**Document segment**.
· · · · ·
Identification and Characterization of Shared Duplications between Rice and Wheat Provide New Insight into Grass Genome Evolution
Author(s) -
Jérôme Salse,
Stéphanie Bolot,
Michaël Throude,
Vincent Jouffe,
Benoît Piégu,
Umar Masood Quraishi,
Thomas Calcagno,
Richard Cooke,
Michel Delseny,
Catherine Feuillet
Publication year - 2008
Publication title -
the plant cell
Language(s) - English
Resource type - Journals
SCImago Journal Rank - 5.324
H-Index - 341
eISSN - 1532-298X
pISSN - 1040-4651
DOI - 10.1105/tpc.107.056309
Subject(s) - genome , biology , segmental duplication , gene duplication , genetics , genome evolution , comparative genomics , evolutionary biology , domestication , genomic organization , genomics , sorghum , oryza , gene , oryza sativa , gene family , agronomy
The grass family comprises the most important cereal crops and is a good system for studying, with comparative genomics, mechanisms of evolution, speciation, and domestication. Here, we identified and characterized the evolution of shared duplications in the rice (Oryza sativa) and wheat (Triticum aestivum) genomes by comparing 42,654 rice gene sequences with 6426 mapped wheat ESTs using improved sequence alignment criteria and statistical analysis. Intraspecific comparisons identified 29 interchromosomal duplications covering 72% of the rice genome and 10 duplication blocks covering 67.5% of the wheat genome. Using the same methodology, we assessed orthologous relationships between the two genomes and detected 13 blocks of colinearity that represent 83.1 and 90.4% of the rice and wheat genomes, respectively. Integration of the intraspecific duplications data with colinearity relationships revealed seven duplicated segments conserved at orthologous positions. A detailed analysis of the length, composition, and divergence time of these duplications and comparisons with sorghum (Sorghum bicolor) and maize (Zea mays) indicated common and lineage-specific patterns of conservation between the different genomes. This allowed us to propose a model in which the grass genomes have evolved from a common ancestor with a basic number of five chromosomes through a series of whole genome and segmental duplications, chromosome fusions, and translocations.
· · · · ·
**Supplied data**.
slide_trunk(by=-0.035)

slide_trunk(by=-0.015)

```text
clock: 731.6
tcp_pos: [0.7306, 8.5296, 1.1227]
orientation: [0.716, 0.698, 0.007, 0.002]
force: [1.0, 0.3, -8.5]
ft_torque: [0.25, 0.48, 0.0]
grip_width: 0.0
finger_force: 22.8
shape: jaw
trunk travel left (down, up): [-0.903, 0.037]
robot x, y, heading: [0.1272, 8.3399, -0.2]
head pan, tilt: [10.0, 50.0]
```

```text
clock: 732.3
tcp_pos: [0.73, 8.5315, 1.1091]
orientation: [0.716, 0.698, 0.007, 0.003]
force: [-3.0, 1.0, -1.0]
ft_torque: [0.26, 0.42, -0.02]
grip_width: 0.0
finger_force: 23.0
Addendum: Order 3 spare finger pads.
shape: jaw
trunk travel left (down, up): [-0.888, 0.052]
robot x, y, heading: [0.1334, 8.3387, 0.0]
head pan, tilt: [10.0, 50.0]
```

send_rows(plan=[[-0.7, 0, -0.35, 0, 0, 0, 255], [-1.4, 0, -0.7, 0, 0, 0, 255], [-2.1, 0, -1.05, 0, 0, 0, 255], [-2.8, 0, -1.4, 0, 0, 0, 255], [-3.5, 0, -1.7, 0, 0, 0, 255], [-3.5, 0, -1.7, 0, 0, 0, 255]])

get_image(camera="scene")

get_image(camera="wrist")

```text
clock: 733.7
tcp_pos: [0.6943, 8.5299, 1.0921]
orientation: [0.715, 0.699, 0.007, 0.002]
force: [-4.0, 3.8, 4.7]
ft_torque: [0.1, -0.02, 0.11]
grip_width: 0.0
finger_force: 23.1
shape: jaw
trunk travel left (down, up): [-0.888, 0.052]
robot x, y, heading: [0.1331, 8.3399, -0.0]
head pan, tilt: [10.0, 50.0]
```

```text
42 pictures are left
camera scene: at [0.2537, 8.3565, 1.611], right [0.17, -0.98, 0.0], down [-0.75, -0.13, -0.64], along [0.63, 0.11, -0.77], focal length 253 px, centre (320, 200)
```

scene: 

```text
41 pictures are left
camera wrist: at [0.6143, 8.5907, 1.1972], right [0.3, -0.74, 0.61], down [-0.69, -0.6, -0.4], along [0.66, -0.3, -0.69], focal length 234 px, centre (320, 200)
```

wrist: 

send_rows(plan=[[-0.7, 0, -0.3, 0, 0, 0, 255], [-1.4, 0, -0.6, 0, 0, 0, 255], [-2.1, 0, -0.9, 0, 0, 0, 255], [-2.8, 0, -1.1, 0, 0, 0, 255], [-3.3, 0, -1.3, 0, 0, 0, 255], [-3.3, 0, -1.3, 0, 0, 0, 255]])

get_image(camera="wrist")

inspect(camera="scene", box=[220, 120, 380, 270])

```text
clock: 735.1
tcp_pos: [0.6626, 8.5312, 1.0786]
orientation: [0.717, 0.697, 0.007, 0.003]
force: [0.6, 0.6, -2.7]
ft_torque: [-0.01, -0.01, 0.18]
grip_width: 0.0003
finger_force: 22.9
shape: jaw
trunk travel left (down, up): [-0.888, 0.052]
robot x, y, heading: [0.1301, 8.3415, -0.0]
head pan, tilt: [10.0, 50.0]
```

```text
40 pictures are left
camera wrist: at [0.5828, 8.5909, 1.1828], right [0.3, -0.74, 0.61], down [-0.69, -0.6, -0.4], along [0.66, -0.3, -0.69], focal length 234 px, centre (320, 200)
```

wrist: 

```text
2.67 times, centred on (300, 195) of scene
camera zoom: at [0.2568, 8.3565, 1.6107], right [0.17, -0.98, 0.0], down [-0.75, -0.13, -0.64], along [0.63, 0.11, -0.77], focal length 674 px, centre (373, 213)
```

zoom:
· · · · ·
**Instructions for the task**.
Copy the document segment in full.

**Output below**.
Identification and Characterization of Shared Duplications between Rice and Wheat Provide New Insight into Grass Genome Evolution
Author(s) -
Jérôme Salse,
Stéphanie Bolot,
Michaël Throude,
Vincent Jouffe,
Benoît Piégu,
Umar Masood Quraishi,
Thomas Calcagno,
Richard Cooke,
Michel Delseny,
Catherine Feuillet
Publication year - 2008
Publication title -
the plant cell
Language(s) - English
Resource type - Journals
SCImago Journal Rank - 5.324
H-Index - 341
eISSN - 1532-298X
pISSN - 1040-4651
DOI - 10.1105/tpc.107.056309
Subject(s) - genome , biology , segmental duplication , gene duplication , genetics , genome evolution , comparative genomics , evolutionary biology , domestication , genomic organization , genomics , sorghum , oryza , gene , oryza sativa , gene family , agronomy
The grass family comprises the most important cereal crops and is a good system for studying, with comparative genomics, mechanisms of evolution, speciation, and domestication. Here, we identified and characterized the evolution of shared duplications in the rice (Oryza sativa) and wheat (Triticum aestivum) genomes by comparing 42,654 rice gene sequences with 6426 mapped wheat ESTs using improved sequence alignment criteria and statistical analysis. Intraspecific comparisons identified 29 interchromosomal duplications covering 72% of the rice genome and 10 duplication blocks covering 67.5% of the wheat genome. Using the same methodology, we assessed orthologous relationships between the two genomes and detected 13 blocks of colinearity that represent 83.1 and 90.4% of the rice and wheat genomes, respectively. Integration of the intraspecific duplications data with colinearity relationships revealed seven duplicated segments conserved at orthologous positions. A detailed analysis of the length, composition, and divergence time of these duplications and comparisons with sorghum (Sorghum bicolor) and maize (Zea mays) indicated common and lineage-specific patterns of conservation between the different genomes. This allowed us to propose a model in which the grass genomes have evolved from a common ancestor with a basic number of five chromosomes through a series of whole genome and segmental duplications, chromosome fusions, and translocations.